On Wednesday, sophomore Lara Haft convened the Coffeehouse and asked all of us to turn off our normal audience-participation mode (read: quiet, no thumbs tapping on screens, no murmurs to disturb the performers). Disturbance, she explained, should be the norm for this event. She reminded us—or, explained—that this was a poetry slam, and we—slouched and standing and sipping nice drinks—would need to give to the performers so that they could give back. “So, that means snapping,” Haft said, demonstrating, “and if you like what they’re saying, if it speaks to you, say mmmm!”
And mmmms were said. We gave so that they could give back. The evening—under the heady title “Apartness: Poetry, Race, and the Ethics of Storytelling”—began with a slew of diverse slam poets from Duke and Durham and everywhere in between. There was a high-schooler who spoke with elegant immediacy about her race and family history; there was G Yamazawa, a Durham native and the 2014 National Poetry Slam Winner. He performed poems about identity and growing up as a North Carolina-born Japanese-American (“Make some noise if you grew up in an immigrant household!”). His language drifted in and out of conversational Japanese; his parents and his grandmother were in the crowd, laughing in response to G’s family jokes.
I’d attended spoken word events before, but perhaps never listened as closely. I was struck by how all the poems performed on Wednesday spoke so distinctly to where each of the performers comes from: their families, their ethnicities, their histories. Each piece was inextricable from its speaker; each piece was unapologetic presence. Collectively, they felt like origin stories unfurled in real time. Lara, who spent her summer as a Kenan Summer Fellow conducting oral histories with woman veterans of the civil rights and anti-apartheid movements in Birmingham, Alabama and Cape Town, South Africa, respectively, shared a poem about what it felt like to be a “wannabe poet with a research grant.” I edited Lara’s letters home over the summer but hadn’t met her in person until this week. Through her letters, I had one idea of her story and how she came into this particular research project. I watched (and edited) as she moved through different communities and physical geographies, trying to reconcile her outsiderness—her apartness—in each one. In her powerful final piece, she writes about her journal from the summer, which was unexpectedly destroyed:
I flipped gingerly through the soggy pages, taking stock of everything I’d written. Since I’d started the notebook, at the beginning of the summer, I’d filled 157 pages. There are doodles, to-do lists, notes scribbled during my interviews. There’s the first version of these blog posts, notes to self, drafted poems about parking lots, single mothers, and mince-meat pies. There’s Eileen’s kitchen table, where she shows me newspaper clippings and I give her computer lessons. There’s the scent of frying samosas in Davinia’s kitchen, where her stories of anti-apartheid marches blend with the sound of bubbling oil.

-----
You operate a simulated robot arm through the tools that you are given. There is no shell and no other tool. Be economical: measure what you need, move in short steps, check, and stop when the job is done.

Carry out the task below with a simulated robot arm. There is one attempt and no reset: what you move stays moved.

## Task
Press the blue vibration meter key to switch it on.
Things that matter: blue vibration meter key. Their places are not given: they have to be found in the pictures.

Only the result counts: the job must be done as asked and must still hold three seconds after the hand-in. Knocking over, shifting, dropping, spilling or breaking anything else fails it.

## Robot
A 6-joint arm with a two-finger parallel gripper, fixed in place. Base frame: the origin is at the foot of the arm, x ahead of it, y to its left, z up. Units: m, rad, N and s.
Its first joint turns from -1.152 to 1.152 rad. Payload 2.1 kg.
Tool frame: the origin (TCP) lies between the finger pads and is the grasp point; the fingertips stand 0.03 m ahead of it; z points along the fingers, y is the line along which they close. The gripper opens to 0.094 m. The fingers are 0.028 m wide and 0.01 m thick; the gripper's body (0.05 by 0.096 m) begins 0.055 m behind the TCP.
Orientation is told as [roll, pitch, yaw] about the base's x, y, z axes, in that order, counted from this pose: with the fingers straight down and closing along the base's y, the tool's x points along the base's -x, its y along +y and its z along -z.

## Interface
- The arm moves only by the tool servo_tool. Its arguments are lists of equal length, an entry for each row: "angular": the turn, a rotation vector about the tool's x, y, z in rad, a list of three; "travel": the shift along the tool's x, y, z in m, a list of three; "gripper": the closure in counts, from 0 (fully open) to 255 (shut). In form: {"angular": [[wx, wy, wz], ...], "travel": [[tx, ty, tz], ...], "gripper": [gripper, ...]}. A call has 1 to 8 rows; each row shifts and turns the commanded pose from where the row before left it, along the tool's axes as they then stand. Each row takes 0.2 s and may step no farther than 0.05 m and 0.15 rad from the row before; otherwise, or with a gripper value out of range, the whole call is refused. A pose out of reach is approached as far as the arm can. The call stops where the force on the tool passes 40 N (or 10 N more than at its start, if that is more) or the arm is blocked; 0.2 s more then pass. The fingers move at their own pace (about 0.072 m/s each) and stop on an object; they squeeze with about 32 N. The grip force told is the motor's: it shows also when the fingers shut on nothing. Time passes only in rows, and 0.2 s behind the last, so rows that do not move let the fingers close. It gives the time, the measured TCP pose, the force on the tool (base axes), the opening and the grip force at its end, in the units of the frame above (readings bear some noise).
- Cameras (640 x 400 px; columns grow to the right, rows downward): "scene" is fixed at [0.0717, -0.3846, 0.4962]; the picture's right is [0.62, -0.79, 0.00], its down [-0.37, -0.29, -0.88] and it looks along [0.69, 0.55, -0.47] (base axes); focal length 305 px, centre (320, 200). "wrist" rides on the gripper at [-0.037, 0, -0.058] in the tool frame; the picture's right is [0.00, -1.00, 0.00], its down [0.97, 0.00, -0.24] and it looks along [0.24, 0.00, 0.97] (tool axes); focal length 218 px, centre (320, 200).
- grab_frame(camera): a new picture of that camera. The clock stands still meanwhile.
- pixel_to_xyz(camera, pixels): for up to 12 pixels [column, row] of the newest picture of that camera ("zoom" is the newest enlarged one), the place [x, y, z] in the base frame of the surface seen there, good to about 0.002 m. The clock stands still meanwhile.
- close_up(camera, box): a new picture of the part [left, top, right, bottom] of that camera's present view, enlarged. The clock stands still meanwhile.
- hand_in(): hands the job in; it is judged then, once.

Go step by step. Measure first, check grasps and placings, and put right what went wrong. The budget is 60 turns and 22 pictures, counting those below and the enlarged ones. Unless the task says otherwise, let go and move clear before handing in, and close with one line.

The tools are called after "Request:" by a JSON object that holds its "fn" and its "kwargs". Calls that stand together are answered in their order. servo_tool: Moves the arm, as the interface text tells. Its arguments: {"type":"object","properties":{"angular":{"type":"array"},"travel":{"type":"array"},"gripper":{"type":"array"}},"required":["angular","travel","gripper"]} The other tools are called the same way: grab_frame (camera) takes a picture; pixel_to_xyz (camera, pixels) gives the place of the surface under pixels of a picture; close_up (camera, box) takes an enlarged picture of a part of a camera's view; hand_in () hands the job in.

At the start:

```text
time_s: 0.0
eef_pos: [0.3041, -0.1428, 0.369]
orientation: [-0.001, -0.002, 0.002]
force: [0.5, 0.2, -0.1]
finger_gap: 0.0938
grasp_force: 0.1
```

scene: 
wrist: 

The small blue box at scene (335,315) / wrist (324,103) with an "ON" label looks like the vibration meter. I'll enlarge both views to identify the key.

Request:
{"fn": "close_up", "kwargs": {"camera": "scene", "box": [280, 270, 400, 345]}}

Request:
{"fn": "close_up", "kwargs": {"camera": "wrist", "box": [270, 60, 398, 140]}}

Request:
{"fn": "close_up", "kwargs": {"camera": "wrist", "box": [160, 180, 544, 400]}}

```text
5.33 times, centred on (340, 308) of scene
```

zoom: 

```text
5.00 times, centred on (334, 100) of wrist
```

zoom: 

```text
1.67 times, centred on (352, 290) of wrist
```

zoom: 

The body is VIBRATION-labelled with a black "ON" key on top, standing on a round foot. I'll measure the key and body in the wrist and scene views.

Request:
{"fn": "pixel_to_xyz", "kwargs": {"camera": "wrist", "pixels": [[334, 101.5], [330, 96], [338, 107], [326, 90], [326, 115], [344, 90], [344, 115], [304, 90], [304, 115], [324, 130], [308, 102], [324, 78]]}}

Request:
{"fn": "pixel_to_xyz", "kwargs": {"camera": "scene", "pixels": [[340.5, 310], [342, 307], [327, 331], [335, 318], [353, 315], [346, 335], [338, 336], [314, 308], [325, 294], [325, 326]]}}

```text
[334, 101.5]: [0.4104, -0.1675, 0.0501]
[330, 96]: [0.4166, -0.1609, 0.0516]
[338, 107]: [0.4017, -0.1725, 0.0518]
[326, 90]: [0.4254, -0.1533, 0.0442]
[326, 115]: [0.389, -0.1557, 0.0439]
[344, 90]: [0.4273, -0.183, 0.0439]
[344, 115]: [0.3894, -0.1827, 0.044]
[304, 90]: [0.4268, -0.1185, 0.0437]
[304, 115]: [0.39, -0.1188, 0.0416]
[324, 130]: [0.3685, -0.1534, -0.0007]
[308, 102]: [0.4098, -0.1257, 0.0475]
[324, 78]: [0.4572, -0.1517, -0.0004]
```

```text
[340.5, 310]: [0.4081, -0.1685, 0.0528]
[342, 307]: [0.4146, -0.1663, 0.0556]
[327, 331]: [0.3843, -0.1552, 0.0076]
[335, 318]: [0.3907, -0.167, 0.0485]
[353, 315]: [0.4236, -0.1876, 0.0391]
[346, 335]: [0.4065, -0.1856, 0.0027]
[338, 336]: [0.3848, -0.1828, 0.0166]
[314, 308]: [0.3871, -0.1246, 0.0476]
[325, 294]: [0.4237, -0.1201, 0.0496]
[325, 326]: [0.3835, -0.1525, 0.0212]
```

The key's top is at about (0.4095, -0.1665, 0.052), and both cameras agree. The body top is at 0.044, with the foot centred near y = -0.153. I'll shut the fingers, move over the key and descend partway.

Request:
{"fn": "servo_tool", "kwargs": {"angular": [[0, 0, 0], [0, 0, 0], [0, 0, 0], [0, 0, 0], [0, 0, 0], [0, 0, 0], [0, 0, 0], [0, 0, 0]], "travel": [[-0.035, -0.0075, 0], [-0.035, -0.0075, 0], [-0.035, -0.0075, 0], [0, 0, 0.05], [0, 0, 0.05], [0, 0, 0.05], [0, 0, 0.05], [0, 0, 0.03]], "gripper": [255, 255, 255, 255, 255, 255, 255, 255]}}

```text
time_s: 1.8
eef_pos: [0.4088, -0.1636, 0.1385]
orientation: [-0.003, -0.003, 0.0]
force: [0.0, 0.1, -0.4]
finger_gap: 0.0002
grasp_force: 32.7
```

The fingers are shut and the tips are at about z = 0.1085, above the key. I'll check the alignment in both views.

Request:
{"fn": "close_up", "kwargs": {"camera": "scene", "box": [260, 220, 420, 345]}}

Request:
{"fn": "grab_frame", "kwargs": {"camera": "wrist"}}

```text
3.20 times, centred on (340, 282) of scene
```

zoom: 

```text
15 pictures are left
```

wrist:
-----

I realize it’s not a moral or perfect phrasing I need for my poems, but these flickering, precarious images. It’s these moments, suspended in ink, over which I feel like a guardian. There’s a certain ink-blotness of time, a blurring that seeps in from the edges. Decades leak like open water bottles, memories fade to pinks and oranges. Stories of the past warp and whither, from time or misspellings or the solubility of ink.
Reading something on paper and hearing it in person are never the same, right? Each form gives a different effect; each encounter with the material produces a different response. During the panel that followed the performances, Professors Adriane Lentz-Smith (Duke) and Randall Kenan (UNC), along with G Yamazawa, talked about the preservation and passage of stories from their different disciplinary perspectives. They talked about what their work aims to do; as a historian, Lentz-Smith explained, she “pushes people to inhabit,” whereas a poet might “push people to see.” All storytellers, they agreed that the ethics of storytelling are endlessly complicated, but that there is worth, after all, in the telling. The worth circles back to the ethical responsibility of the teller. It’s about “making your choices visible,” Lentz-Smith said. Coming together that evening and listening to each others’ stories felt like an exercise in visibility—an acknowledgement of apartness, but a movement, if even for a few hours’ time, toward togetherness.